Svedaliza (fotografia: Leafhopper)
Este primeiro dia serviu para nos aguçar a sede de partir à descoberta dos Sounds of Sonar que estavam por ouvir. Fomos até ao Gana, de onde nos chega Ata kak, uma estranha fusão do shangaan electro com o kuduro português, da qual também se aproximaram os sul africanos Nozinja, ao tropicalismo dos El Guincho e a vivacidade de Santigold, a mostrar cada vez mais o seu lado de crítica social ao consumismo. Ainda no Sónar by Day, sob a aura teatral encarnada do palco Sónar Hall, vimos Kode 9 x Lawrence Lek a introduzirem visuais em três dimensões muito ao estilo de Kraftwerk.

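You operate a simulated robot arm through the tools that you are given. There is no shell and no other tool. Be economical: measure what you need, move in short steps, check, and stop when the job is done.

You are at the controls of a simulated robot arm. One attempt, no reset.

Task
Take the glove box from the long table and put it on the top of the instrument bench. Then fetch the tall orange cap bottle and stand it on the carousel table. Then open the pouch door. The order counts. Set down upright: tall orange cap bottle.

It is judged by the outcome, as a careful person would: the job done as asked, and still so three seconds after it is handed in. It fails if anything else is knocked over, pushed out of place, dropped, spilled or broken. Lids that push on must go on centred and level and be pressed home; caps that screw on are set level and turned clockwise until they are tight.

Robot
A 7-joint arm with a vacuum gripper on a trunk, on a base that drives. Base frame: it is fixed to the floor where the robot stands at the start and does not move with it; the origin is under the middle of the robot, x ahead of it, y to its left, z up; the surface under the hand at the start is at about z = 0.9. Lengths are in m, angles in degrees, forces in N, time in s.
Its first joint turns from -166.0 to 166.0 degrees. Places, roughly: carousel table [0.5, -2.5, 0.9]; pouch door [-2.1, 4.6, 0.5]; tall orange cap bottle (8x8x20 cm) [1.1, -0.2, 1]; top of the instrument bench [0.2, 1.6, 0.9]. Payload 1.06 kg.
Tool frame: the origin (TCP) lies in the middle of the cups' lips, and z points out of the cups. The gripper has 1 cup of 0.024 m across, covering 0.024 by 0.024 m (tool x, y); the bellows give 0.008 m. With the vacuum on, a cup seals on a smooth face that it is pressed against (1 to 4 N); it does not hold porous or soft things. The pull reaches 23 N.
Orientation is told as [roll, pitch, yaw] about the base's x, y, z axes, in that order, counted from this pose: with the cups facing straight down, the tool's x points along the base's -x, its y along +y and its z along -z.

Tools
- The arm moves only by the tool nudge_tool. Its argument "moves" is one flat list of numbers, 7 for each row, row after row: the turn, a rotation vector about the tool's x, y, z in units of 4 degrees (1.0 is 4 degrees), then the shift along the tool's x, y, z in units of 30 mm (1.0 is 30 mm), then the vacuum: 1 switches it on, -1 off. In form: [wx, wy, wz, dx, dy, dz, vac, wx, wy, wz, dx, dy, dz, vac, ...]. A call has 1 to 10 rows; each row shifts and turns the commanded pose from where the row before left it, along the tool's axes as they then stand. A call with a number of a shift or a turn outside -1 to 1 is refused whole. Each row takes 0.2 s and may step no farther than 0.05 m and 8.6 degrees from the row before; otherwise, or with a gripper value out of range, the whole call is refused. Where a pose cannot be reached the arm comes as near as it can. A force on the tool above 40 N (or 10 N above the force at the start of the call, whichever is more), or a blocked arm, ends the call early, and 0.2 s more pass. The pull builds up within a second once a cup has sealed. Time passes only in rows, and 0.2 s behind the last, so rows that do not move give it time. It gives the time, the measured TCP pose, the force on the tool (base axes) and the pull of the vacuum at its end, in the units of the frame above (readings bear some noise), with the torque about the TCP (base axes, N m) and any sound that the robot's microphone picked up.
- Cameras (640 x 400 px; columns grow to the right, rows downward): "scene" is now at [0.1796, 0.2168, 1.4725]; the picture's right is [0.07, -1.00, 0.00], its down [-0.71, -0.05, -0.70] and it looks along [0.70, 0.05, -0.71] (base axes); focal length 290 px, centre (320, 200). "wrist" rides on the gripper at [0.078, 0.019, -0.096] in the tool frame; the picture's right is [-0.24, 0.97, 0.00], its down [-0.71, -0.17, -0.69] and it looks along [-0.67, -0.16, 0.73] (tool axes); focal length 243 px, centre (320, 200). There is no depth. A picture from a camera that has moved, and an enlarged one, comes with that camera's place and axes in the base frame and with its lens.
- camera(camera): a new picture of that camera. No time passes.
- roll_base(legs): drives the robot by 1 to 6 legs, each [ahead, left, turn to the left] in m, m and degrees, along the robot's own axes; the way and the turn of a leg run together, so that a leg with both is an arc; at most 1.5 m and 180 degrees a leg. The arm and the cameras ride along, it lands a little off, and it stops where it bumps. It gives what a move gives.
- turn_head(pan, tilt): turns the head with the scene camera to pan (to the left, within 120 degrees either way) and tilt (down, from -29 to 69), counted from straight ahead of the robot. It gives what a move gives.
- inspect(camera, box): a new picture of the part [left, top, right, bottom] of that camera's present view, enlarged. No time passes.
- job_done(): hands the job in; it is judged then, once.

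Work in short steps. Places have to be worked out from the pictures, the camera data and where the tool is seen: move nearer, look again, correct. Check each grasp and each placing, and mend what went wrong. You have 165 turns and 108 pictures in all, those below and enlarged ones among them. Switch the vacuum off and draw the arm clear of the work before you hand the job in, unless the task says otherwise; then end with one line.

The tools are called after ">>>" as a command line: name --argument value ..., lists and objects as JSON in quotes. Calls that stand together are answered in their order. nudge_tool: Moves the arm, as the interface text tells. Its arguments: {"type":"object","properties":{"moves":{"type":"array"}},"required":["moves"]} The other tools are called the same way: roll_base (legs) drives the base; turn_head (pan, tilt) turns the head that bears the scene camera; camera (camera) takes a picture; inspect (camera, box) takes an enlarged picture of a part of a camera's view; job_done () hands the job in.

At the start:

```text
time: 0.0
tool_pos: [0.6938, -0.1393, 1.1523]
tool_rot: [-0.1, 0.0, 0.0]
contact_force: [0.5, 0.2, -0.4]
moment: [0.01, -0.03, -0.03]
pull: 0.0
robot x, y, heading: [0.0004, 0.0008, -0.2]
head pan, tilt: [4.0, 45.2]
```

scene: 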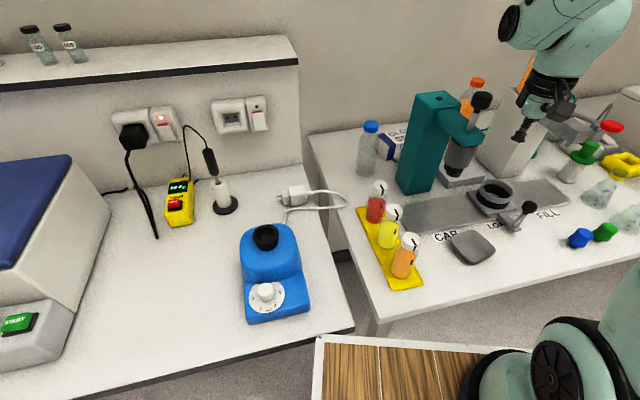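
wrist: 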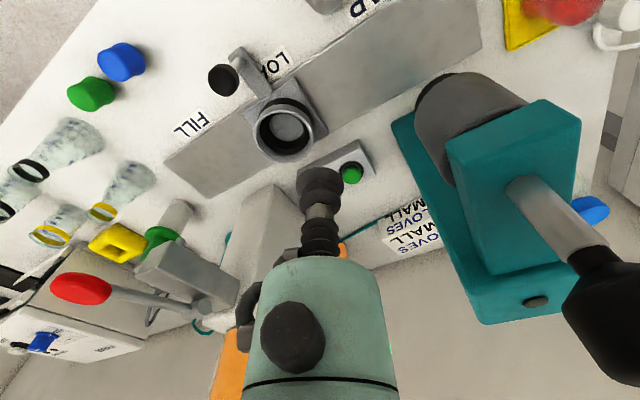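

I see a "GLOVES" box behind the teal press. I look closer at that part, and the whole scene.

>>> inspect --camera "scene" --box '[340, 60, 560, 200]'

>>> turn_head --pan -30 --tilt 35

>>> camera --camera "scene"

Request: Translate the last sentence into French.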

Kode 9 (fotografia: Ariel Martini)
Mas foi de noite que o Sónar se apresentou para mim como um templo de música eletrónica no seu estado mais puro: vai-se para dançar, orar e amar.
Entramos com a sensação de pisar um clube noturno gigantesco – três pavilhões cinzentos, industriais, colossais, suburbanos, separados por metros de perder de vista de zonas de restauração, lounges, carrinhos de choque, ecrãs, luzes frenéticas e pessoas que passam, e dançam, e sorriem por partilhar uma experiência desta dimensão.
Esta é a face mais misteriosa e intensa daquela cara que referi acima.
O Sónar by Night, fica a meia hora de caminho do by Day, e é uma transição de luz e frequências em relação ao que o antecede.
Iluminados pela lua cheia, celebramos um casamento com a música pela forma como ela se apodera do nosso corpo dentro daquele espaço.
Kaytranada (fotografia: Ariel Martini)
Quebram-se fronteiras visuais, como fez Kaytranada com o seu psicadelismo multicolor ou Soichi Terada que nos levou até Tóquio e à sua concrete jungle iluminada, ANOHNI a bombardear-nos com a beleza dolorosa de retratos tristes, a quem deu a cara, escondendo-se por detrás de um manto negro, o set agressivo do techno de Boys Noize transportou-nos para as caves berlinenses, Skepta e Stormzy guiaram-nos ao guetto londrino ao som do grime britânico, e os incontornáveis New Order que nos puxaram para trás no tempo e preencheram um dos pontos da bucket list de muitos fãs: ouvir a Blue Monday tocada ao vivo!
New Order (fotografia: Ariel Martini)
Existe ainda todo um infindável repertório musical e experiencial que poderia ainda descrever até quando a festa acabou e o sol voltou a nascer. Mas o Sónar é um evento para o qual as palavras valem pouco.
Deixo aqui o meu amor declarado ao festival e a Barcelona, e o desejo de regressar sempre.
Adéu, vemo-nos em 2017!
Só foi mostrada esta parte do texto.